[Excerpted text]:

China, the world’s largest consumer of red metals, originally indicated it would allow high-quality nonferrous scrap imports to enter the country in July without being subject to quotas. That deadline came and went, however, without the change being implemented. Traders and recycling associations are reporting that the Chinese government wants to establish a registration system for exporters before giving the go-ahead to the new classification system.

The Beijing-based China Nonferrous Metals Industry Association Recycling Metal Branch (CMRA) has notified overseas traders that they have until Sept. 3 to apply for what it describes as a no-cost qualification certificate to ship high-grade copper and aluminum scrap grades to China under its new system.

The request for information involves paper and electronic forms and appears to be similar to the type and quantity of information overseas companies have submitted for General Administration of Quality Supervision, Inspection and Quarantine (AQSIQ) licensing under the prior import system.

On a question-and-answer page (in Chinese) on its website, CMRA says the registration information is not mandatory but that “qualified overseas suppliers will [have] priority for preshipment inspection.”

The China Inspection Group will remain involved in the scrap exporting process, as it was under the AQSIQ regimen, according to the same Q&A page. However, “Companies that already have AQSIQ certificates still need to reapply” for the new certificate, CMRA writes.

“To place this in its proper global context, China has imported more refined copper in the past two months than Germany—the world’s third-largest consumer—used in the whole of 2019.” – Jonathan Barnes of Roskill

An analysis by London-based Roskill shows China’s inability to import copper-bearing scrap as a result of its current quota system and policies has caused a shift in its red metal trading patterns.

An Aug. 14 analysis by Jonathan Barnes of Roskill says the quick rebound in China’s infrastructure-driven economy after first-quarter COVID-19 impacts shows the nation is still hungry for metal.

[Tasks to complete]:
a) Retype the section of the excerpted text that opens with "The Beijing-based China" and closes with "its new system.".
b) Continue the excerpted text that opens with "China, the world’s".

[Data provided]:
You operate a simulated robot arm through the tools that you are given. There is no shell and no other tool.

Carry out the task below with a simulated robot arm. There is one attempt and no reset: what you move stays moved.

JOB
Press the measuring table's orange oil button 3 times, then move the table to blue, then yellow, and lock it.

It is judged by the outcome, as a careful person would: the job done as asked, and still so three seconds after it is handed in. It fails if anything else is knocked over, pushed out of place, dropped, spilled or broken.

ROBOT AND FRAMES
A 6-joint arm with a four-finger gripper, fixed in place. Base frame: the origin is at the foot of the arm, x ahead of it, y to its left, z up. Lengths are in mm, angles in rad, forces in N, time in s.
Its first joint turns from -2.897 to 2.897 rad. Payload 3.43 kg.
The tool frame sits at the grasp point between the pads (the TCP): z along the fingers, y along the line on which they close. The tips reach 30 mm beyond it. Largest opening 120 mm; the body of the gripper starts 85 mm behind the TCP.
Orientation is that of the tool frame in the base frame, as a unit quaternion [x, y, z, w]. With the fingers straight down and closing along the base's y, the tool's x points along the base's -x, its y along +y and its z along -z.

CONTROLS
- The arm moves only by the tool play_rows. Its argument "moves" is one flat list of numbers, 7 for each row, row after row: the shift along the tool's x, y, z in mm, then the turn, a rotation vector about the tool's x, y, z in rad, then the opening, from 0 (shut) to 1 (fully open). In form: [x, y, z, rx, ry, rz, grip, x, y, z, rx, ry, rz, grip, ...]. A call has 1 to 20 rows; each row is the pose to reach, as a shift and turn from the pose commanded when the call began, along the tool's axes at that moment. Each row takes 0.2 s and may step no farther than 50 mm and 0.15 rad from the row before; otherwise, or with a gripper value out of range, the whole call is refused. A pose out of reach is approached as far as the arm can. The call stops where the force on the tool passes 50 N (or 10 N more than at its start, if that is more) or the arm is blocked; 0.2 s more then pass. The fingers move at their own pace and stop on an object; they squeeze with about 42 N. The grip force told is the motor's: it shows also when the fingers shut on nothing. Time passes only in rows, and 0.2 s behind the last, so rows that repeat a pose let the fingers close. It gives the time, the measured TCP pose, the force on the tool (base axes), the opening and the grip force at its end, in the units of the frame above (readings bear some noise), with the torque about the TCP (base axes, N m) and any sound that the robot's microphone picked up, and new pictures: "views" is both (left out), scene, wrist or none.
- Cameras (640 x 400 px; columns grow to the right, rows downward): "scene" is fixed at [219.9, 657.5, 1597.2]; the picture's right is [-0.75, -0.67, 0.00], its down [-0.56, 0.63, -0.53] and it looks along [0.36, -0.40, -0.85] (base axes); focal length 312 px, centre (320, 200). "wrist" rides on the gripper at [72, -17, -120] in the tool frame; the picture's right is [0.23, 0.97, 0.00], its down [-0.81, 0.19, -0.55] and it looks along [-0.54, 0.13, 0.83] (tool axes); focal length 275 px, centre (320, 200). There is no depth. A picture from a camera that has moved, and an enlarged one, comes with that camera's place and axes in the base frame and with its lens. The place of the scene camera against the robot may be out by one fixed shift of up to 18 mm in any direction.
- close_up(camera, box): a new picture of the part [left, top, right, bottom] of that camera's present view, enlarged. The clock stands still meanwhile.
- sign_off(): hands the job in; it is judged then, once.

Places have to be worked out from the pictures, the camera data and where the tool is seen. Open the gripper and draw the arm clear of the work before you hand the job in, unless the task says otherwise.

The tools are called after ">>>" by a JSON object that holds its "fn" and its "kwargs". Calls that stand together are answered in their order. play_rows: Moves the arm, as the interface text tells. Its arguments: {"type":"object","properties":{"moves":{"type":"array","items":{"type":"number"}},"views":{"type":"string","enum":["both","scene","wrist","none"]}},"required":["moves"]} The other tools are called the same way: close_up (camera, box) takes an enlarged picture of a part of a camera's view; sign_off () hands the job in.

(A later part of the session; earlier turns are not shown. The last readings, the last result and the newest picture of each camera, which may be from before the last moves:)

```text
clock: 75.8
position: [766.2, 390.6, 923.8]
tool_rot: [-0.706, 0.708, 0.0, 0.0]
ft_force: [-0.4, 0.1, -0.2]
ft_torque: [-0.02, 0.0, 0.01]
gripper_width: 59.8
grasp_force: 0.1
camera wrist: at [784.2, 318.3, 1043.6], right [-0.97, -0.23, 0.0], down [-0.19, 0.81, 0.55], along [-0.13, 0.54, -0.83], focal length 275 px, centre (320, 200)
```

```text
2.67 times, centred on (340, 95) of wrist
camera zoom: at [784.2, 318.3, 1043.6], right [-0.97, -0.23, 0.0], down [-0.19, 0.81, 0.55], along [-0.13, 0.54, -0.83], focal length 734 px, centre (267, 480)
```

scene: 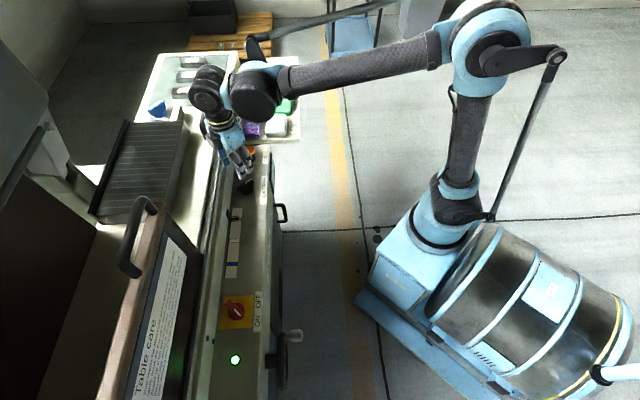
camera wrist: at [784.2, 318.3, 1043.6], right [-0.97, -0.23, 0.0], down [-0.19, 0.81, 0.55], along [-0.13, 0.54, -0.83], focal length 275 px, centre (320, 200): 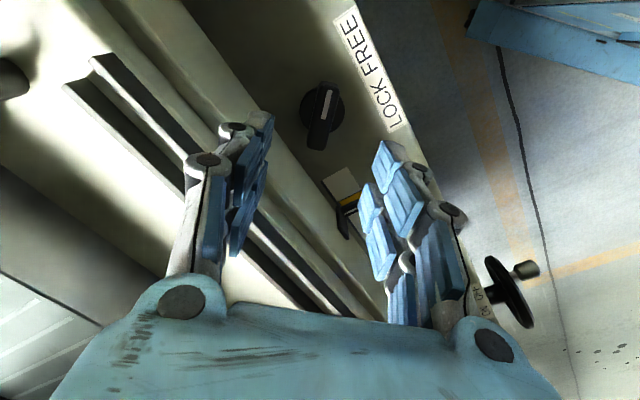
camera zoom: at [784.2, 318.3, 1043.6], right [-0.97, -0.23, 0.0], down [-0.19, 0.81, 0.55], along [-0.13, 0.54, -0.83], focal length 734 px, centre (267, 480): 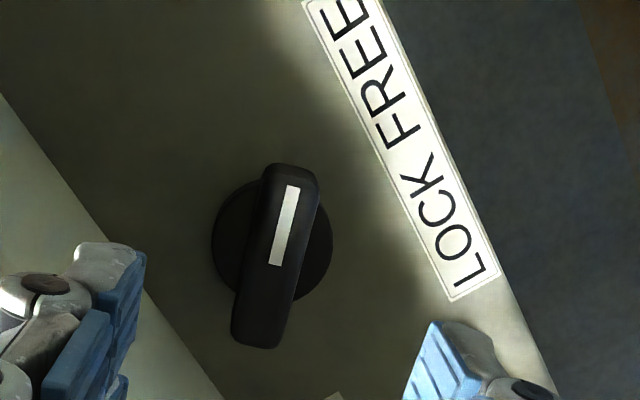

[Task-by-task outputs]:
a)
The Beijing-based China Nonferrous Metals Industry Association Recycling Metal Branch (CMRA) has notified overseas traders that they have until Sept. 3 to apply for what it describes as a no-cost qualification certificate to ship high-grade copper and aluminum scrap grades to China under its new system.

b)
However, the Chinese government’s strict quotas on copper scrap—followed by a delay in introducing the new scrap import system—has created a 300,000-metric-ton shortfall in copper units so far in 2020.

This “deficit in secondary supplies is one of the main factors explaining the 675,000-ton surge in Chinese refined imports to 2.6 million metric tons” in the first seven months of 2020, Barnes writes. He continues, “China has more than doubled its imports of secondary ingot to partially compensate for the halving of its scrap purchases.

“To place this in its proper global context, China has imported more refined copper in the past two months than Germany—the world’s third-largest consumer—used in the whole of 2019,” he adds.

The Roskill analyst says the lack of scrap “has been instrumental in contributing to the incised V-shaped rebound in prices” for copper.

While U.S. sources say retail and industrial nonferrous scrap flows have improved, industrial generation remains off by 15 to 20 percent compared with prepandemic levels.

A trader with a Midwest-based scrap processing firm says copper spreads have begun to widen as of early August, though they remained relatively consistent as the COMEX price rebounded earlier in the pandemic. He adds that was something of an anomaly as spreads typically would widen.

The trader adds, “The market came all the way back really, really fast.”